The Birds of Chicago, who regularly sell-out gigs here, across the Pond and beyond, are set to play at the Victoria Hotel at Menai Bridge.

According to music promoter Owen Hughes, tickets for the rock and roll, poetry, roots show are already “flying out.”

The band is essentially a musical collective, chiefly built around the “chemistry and fire” between husband and wife JT Nero and Allison Russell, augmented with Chris Merrill on electric guitar.

Russell and Nero are most at home on the road, zigzagging across North America and Europe in their family band van with new baby daughter Ida Maeve in tow.

The couple both write songs and sing, but Nero, plays the guitar and percussion, whilst Russell is on clarinet, banjo, ukulele, guitar and also whistles!

They have been riding a swell of rave reviews in the Americana world since their inception in late 2012. The couple both played with different bands in the mid-noughties (Po’ Girl and JT and the Clouds) before finding their way to each other.

Nero’s voice has been described as a “fractured country soul croon,” which is wrapped in Russell’s “silver and gold tones for a harmony blend.”

Fired by the band, it’s an evening of streamlined poems, deep grooves, sharp hooks and joyful singing straight from the gut.

Their brand of rock and roll poetry can be a little hard to categorise - for those people insisting on a specific category - but it is their voices that are at the forefront.

Critics have puzzled to find the right terminology to describe their deep lyricism, gutsy singing and musicality. “Secular gospel” is just one phrase which has been coined.

Their latest album, Love In Wartime has broken through to a wider audience across the world.

Owen Hughes said: “The Birds of Chicago are absolutely fantastic.

“I saw them at the Cambridge Folk Festival and I’m really chuffed they are coming to perform at the Vic.
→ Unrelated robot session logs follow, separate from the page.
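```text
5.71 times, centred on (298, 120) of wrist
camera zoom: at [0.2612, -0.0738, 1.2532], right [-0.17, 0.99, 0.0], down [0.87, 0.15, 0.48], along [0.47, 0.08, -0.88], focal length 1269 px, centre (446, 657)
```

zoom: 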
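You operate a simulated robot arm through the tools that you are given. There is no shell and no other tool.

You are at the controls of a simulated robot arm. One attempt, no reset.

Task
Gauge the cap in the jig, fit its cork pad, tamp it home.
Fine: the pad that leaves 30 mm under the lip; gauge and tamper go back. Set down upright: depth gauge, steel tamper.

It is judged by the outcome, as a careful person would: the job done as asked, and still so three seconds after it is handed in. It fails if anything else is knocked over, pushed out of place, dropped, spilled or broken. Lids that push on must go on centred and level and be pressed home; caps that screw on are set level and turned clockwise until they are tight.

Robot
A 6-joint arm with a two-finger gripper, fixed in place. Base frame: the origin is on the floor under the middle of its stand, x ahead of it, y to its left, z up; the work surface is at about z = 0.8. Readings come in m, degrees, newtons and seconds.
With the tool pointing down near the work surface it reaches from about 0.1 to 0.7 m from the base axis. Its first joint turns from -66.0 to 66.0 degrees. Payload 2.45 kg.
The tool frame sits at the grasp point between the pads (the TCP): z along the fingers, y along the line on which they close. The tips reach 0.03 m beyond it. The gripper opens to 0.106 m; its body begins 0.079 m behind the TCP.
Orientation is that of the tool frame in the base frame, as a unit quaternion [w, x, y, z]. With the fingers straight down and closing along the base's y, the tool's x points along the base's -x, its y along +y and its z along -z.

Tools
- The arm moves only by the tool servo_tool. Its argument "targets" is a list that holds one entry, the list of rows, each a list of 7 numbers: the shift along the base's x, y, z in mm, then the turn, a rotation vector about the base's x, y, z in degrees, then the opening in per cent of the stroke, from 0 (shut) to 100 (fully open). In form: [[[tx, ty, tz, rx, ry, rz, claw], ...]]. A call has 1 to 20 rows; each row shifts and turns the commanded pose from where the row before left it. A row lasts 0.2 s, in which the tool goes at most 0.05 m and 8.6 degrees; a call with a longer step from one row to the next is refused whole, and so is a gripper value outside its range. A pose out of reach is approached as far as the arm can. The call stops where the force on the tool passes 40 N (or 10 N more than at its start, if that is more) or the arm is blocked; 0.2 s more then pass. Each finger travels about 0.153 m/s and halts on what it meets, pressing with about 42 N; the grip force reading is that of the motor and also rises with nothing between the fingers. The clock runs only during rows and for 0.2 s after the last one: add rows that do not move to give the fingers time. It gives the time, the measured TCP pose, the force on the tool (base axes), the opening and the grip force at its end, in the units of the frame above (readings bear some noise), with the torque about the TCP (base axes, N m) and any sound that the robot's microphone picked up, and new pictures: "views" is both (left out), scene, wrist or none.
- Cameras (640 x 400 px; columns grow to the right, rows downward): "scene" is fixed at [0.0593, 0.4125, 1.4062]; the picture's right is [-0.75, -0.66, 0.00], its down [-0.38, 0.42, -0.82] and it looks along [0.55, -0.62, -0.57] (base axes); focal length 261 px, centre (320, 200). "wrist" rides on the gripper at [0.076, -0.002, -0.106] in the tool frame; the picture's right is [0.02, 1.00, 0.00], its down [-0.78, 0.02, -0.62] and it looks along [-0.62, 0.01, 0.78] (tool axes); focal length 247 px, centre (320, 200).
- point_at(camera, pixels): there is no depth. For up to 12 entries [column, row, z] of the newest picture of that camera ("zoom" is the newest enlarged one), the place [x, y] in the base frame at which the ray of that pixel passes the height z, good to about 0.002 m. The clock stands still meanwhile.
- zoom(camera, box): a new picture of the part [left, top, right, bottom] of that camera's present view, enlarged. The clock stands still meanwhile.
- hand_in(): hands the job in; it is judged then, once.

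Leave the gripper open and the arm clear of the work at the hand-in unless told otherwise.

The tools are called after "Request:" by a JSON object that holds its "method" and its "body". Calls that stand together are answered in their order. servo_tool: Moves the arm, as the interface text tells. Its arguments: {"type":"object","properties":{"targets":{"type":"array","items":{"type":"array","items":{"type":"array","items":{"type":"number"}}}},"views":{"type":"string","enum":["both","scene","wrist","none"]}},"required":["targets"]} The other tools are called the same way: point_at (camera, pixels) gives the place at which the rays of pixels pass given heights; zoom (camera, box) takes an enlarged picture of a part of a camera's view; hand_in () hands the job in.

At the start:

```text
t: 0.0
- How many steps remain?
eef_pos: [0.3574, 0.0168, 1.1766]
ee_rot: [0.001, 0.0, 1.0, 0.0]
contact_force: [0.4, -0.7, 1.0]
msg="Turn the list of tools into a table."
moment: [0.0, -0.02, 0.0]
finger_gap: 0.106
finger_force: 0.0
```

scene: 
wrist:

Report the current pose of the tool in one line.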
People are in for a real treat and it is a really special show to start the year."

“Most of their gigs are sell-outs these days, and a friend failed to get in to see them when he was in Nashville recently!

On their website The Birds say they "consider themselves to be a rock and roll band first and foremost," but say their gigs attract "a mix of indy rockers, jam-kids and Americana/roots lovers, mixing moments of hushed attention with wild, rock and soul abandon."

Says JT Nero, chief songwriter for the band, “A good show can send you back out into the night feeling — for at least a little while – that everything isn’t broken.

“Right now, we wanna dose out as much of that feeling as we can.”

The inspiring band will be at the Victoria Hotel in Menai Bridge, on Sunday January 27. Doors open at 7.30pm. Tickets are available from Palas Print in Caernarfon (01286 674631) and Mudshark Records (01248 372407) Bangor.